→ What you should do:
Restate every line of the material, word for word.

→ Recorded data:
+-------+

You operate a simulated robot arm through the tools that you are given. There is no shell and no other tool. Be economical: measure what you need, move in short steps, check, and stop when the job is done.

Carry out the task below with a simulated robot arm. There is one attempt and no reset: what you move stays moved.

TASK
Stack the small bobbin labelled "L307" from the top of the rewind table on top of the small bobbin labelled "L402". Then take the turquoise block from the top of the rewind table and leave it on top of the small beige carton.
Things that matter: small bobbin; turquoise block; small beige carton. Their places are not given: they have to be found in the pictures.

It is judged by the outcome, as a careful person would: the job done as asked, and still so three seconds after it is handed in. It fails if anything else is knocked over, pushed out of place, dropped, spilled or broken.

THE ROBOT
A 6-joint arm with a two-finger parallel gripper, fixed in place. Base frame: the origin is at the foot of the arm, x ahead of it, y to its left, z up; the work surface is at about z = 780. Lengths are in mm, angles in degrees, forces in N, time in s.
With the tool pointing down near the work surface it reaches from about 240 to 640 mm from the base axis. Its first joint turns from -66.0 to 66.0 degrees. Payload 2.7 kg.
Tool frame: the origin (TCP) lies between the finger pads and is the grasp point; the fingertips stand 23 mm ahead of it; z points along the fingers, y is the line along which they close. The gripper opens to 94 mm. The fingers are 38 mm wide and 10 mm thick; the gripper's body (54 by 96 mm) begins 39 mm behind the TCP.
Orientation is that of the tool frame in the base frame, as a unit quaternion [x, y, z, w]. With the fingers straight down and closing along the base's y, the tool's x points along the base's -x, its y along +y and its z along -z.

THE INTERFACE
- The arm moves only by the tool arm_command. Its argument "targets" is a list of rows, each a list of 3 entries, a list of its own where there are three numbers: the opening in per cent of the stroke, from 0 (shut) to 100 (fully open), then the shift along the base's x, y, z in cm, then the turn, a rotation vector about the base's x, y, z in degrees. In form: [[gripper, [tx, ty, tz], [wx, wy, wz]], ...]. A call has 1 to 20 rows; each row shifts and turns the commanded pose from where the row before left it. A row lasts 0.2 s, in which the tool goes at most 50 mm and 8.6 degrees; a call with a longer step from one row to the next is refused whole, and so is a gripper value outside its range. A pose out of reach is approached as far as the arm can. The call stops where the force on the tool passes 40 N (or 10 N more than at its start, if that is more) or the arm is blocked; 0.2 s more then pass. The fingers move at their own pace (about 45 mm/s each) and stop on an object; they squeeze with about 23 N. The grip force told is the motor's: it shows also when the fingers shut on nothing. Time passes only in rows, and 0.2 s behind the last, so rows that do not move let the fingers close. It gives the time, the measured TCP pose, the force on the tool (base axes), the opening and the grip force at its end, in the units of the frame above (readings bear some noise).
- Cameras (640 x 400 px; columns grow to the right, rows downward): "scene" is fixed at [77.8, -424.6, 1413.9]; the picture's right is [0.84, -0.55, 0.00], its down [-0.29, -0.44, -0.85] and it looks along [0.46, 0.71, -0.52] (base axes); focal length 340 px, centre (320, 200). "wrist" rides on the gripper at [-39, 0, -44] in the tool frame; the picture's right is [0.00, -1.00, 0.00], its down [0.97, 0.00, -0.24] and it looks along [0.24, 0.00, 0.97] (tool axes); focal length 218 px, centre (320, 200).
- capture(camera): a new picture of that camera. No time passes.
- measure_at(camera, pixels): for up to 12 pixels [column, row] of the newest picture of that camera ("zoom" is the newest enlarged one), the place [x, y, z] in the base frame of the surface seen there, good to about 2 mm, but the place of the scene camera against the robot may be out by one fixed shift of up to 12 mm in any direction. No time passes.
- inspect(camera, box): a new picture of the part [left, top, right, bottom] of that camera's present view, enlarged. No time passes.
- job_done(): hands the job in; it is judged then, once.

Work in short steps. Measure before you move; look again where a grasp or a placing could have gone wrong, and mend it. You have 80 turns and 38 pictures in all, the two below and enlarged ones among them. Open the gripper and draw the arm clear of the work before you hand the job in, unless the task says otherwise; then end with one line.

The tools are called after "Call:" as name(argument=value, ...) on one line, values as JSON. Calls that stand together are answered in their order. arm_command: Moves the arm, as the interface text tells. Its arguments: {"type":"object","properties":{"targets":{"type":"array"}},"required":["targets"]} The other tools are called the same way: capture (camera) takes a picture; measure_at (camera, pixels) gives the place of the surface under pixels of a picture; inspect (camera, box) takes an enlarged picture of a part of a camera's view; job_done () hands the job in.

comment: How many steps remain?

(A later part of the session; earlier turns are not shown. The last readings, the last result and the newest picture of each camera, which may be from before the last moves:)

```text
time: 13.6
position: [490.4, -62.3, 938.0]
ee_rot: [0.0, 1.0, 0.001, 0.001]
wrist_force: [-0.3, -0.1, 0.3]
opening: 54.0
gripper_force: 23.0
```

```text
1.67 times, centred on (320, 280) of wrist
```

+-------+

→ Solution to this exercise:
You operate a simulated robot arm through the tools that you are given. There is no shell and no other tool. Be economical: measure what you need, move in short steps, check, and stop when the job is done.

Carry out the task below with a simulated robot arm. There is one attempt and no reset: what you move stays moved.

TASK
Stack the small bobbin labelled "L307" from the top of the rewind table on top of the small bobbin labelled "L402". Then take the turquoise block from the top of the rewind table and leave it on top of the small beige carton.
Things that matter: small bobbin; turquoise block; small beige carton. Their places are not given: they have to be found in the pictures.

It is judged by the outcome, as a careful person would: the job done as asked, and still so three seconds after it is handed in. It fails if anything else is knocked over, pushed out of place, dropped, spilled or broken.

THE ROBOT
A 6-joint arm with a two-finger parallel gripper, fixed in place. Base frame: the origin is at the foot of the arm, x ahead of it, y to its left, z up; the work surface is at about z = 780. Lengths are in mm, angles in degrees, forces in N, time in s.
With the tool pointing down near the work surface it reaches from about 240 to 640 mm from the base axis. Its first joint turns from -66.0 to 66.0 degrees. Payload 2.7 kg.
Tool frame: the origin (TCP) lies between the finger pads and is the grasp point; the fingertips stand 23 mm ahead of it; z points along the fingers, y is the line along which they close. The gripper opens to 94 mm. The fingers are 38 mm wide and 10 mm thick; the gripper's body (54 by 96 mm) begins 39 mm behind the TCP.
Orientation is that of the tool frame in the base frame, as a unit quaternion [x, y, z, w]. With the fingers straight down and closing along the base's y, the tool's x points along the base's -x, its y along +y and its z along -z.

THE INTERFACE
- The arm moves only by the tool arm_command. Its argument "targets" is a list of rows, each a list of 3 entries, a list of its own where there are three numbers: the opening in per cent of the stroke, from 0 (shut) to 100 (fully open), then the shift along the base's x, y, z in cm, then the turn, a rotation vector about the base's x, y, z in degrees. In form: [[gripper, [tx, ty, tz], [wx, wy, wz]], ...]. A call has 1 to 20 rows; each row shifts and turns the commanded pose from where the row before left it. A row lasts 0.2 s, in which the tool goes at most 50 mm and 8.6 degrees; a call with a longer step from one row to the next is refused whole, and so is a gripper value outside its range. A pose out of reach is approached as far as the arm can. The call stops where the force on the tool passes 40 N (or 10 N more than at its start, if that is more) or the arm is blocked; 0.2 s more then pass. The fingers move at their own pace (about 45 mm/s each) and stop on an object; they squeeze with about 23 N. The grip force told is the motor's: it shows also when the fingers shut on nothing. Time passes only in rows, and 0.2 s behind the last, so rows that do not move let the fingers close. It gives the time, the measured TCP pose, the force on the tool (base axes), the opening and the grip force at its end, in the units of the frame above (readings bear some noise).
- Cameras (640 x 400 px; columns grow to the right, rows downward): "scene" is fixed at [77.8, -424.6, 1413.9]; the picture's right is [0.84, -0.55, 0.00], its down [-0.29, -0.44, -0.85] and it looks along [0.46, 0.71, -0.52] (base axes); focal length 340 px, centre (320, 200). "wrist" rides on the gripper at [-39, 0, -44] in the tool frame; the picture's right is [0.00, -1.00, 0.00], its down [0.97, 0.00, -0.24] and it looks along [0.24, 0.00, 0.97] (tool axes); focal length 218 px, centre (320, 200).
- capture(camera): a new picture of that camera. No time passes.
- measure_at(camera, pixels): for up to 12 pixels [column, row] of the newest picture of that camera ("zoom" is the newest enlarged one), the place [x, y, z] in the base frame of the surface seen there, good to about 2 mm, but the place of the scene camera against the robot may be out by one fixed shift of up to 12 mm in any direction. No time passes.
- inspect(camera, box): a new picture of the part [left, top, right, bottom] of that camera's present view, enlarged. No time passes.
- job_done(): hands the job in; it is judged then, once.

Work in short steps. Measure before you move; look again where a grasp or a placing could have gone wrong, and mend it. You have 80 turns and 38 pictures in all, the two below and enlarged ones among them. Open the gripper and draw the arm clear of the work before you hand the job in, unless the task says otherwise; then end with one line.

The tools are called after "Call:" as name(argument=value, ...) on one line, values as JSON. Calls that stand together are answered in their order. arm_command: Moves the arm, as the interface text tells. Its arguments: {"type":"object","properties":{"targets":{"type":"array"}},"required":["targets"]} The other tools are called the same way: capture (camera) takes a picture; measure_at (camera, pixels) gives the place of the surface under pixels of a picture; inspect (camera, box) takes an enlarged picture of a part of a camera's view; job_done () hands the job in.

comment: How many steps remain?

(A later part of the session; earlier turns are not shown. The last readings, the last result and the newest picture of each camera, which may be from before the last moves:)

```text
time: 13.6
position: [490.4, -62.3, 938.0]
ee_rot: [0.0, 1.0, 0.001, 0.001]
wrist_force: [-0.3, -0.1, 0.3]
opening: 54.0
gripper_force: 23.0
```

```text
1.67 times, centred on (320, 280) of wrist
```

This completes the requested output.